▶ [To be done]
Continue the given text from where it stops.

▶ [Entries supplied]
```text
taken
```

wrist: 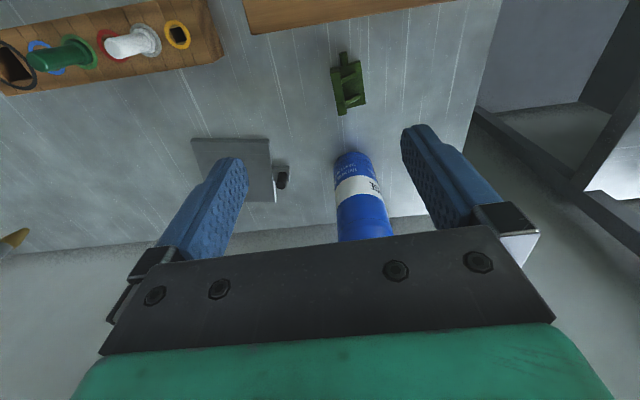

--

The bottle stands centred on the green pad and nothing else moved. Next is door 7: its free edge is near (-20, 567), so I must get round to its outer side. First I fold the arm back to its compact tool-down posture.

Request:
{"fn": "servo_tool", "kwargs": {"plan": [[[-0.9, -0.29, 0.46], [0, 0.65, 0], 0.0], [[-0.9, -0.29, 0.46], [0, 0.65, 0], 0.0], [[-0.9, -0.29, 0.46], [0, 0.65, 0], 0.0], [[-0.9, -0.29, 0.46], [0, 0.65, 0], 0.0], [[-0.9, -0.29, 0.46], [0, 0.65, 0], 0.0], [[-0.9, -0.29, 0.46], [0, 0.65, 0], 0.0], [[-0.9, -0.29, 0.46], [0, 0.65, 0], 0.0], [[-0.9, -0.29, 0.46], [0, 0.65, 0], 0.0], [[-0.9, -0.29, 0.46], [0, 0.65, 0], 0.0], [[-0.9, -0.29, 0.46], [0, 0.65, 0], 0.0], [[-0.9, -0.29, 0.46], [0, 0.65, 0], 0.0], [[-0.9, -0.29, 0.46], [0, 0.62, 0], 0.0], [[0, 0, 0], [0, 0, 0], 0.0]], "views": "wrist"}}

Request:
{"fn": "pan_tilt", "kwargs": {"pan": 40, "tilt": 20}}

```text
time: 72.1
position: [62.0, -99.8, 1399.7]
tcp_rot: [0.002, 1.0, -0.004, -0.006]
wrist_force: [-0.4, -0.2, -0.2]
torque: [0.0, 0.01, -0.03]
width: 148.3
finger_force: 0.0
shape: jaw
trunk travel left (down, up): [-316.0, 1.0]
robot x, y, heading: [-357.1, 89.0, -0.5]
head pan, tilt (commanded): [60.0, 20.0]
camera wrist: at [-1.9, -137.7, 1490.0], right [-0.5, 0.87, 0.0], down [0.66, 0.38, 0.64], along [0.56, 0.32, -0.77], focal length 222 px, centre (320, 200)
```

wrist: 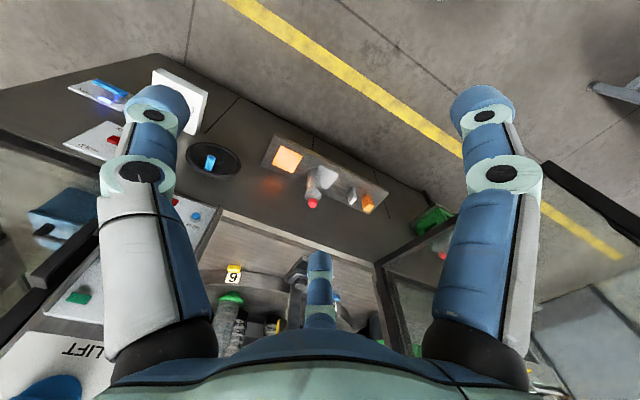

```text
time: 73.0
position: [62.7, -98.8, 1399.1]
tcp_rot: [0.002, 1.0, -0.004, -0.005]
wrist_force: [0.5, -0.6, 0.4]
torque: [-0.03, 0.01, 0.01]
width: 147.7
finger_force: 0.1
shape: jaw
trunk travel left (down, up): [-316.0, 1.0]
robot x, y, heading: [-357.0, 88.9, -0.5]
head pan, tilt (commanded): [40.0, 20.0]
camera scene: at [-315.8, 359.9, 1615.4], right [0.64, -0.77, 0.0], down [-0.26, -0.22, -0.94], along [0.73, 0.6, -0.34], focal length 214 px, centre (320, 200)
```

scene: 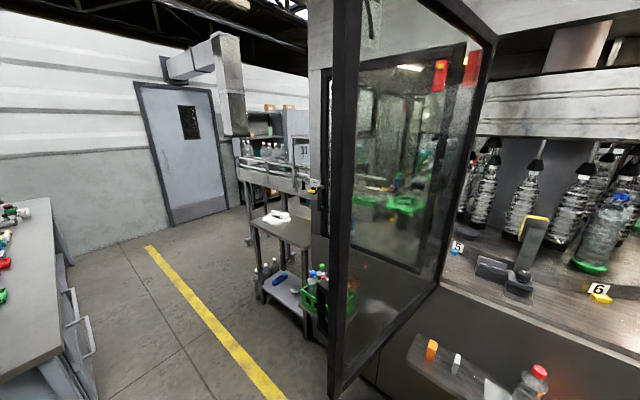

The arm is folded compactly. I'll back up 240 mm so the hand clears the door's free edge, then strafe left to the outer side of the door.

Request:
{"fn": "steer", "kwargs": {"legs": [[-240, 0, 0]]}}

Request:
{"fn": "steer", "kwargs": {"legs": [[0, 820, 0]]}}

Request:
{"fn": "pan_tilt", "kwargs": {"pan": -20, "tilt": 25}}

▶ [Given text]
The last of the great middle European giants of the symphony was Gustav Mahler, a Bohemian Jew who lived most of his life in Vienna. Like Richard Wagner, whom he worshipped musically, Mahler was a complicated introvert. He made his living by conducting other men’s operas. His own, seldom-played, gargantuan (90-minute) scores are full of funeral marches, Dante-like infernos and heavenly serenities.

Mahler’s musical pageants were not easy either for players or listeners. Though they sometimes required large choruses and offstage sound effects, no one but Mahler was ever quite sure what was going on. Mahler offered no-program notes. He once explained a particularly apocalyptic passage to his orchestra: “Here, gentlemen, is where the cow walks across the field.”

Last week Mahler’s widow, now living in Beverly Hills, Calif., published a biography of her husband (Gustav Mahler, Memories and Letters; Viking, $5). She first wrote her book seven years ago, published it in Amsterdam in 1940. Shortly afterwards she escaped to the U.S. with her third husband, Austrian Novelist Franz (Song of Bernadette) Werfelt† whom she met in 1917 when he was in the Czech army, married in 1918. Like many another Mahler partisan, Alma Mahler admitted that she wasn’t always able to understand Mahler’s music.

▶ [Answer to the task]
In New York she heard her first husband’s symphonies—banned by the Nazis —conducted by Viennese alumni like Bruno Walter, who is most responsible for Mahler’s U.S. popularity. He has played Mahler every season for 23 years. Said he last week: “[Mahler] is gradually coming into his own in American life. In the fall I will go to London, Stockholm, Amsterdam, Zurich and I will play Mahler. I will go on with Mahler as long as God will permit.”

Save Your Fury. Mahler’s widow, now in her sixties, was a 20-year-old counterpoint student when she married the slight, 41-year-old opera conductor. His ferociousness in the orchestra pit was already a legend. By abolishing the claque and ordering latecomers toa special box, Mahler had angered performers and audiences alike. Once the musicians stubbornly refused to rehearse another note, and Mahler barked: “Gentlemen, keep your fury for the performance. Then at last we shall have [it] played as it should be.”

The only other Austrian of Mahler’s musical stature was Richard Strauss. The Mahlers and Strausses shared a box at the opening of Strauss’s opera, Feuersnot. Writes Alma Mahler: “Strauss thought of nothing but money … the whole time he had a pencil in his hand. . . . [He] calculated his profits to the last penny.” Strauss’s formidable wife, Pauline, said to Mahler: “My God, for a million—well no, that’s not enough—five million! And then Richard can stop manufacturing music.”

Mahler had few good words for his contemporaries. Of Puccini he said (after a performance of Tosca): “Nowadays any bungler orchestrates to perfection”; of Sibelius: “The most hackneyed clichés were served up with harmonizations in the ‘Nordic’ style”; and of Strauss: “A heap of slag.”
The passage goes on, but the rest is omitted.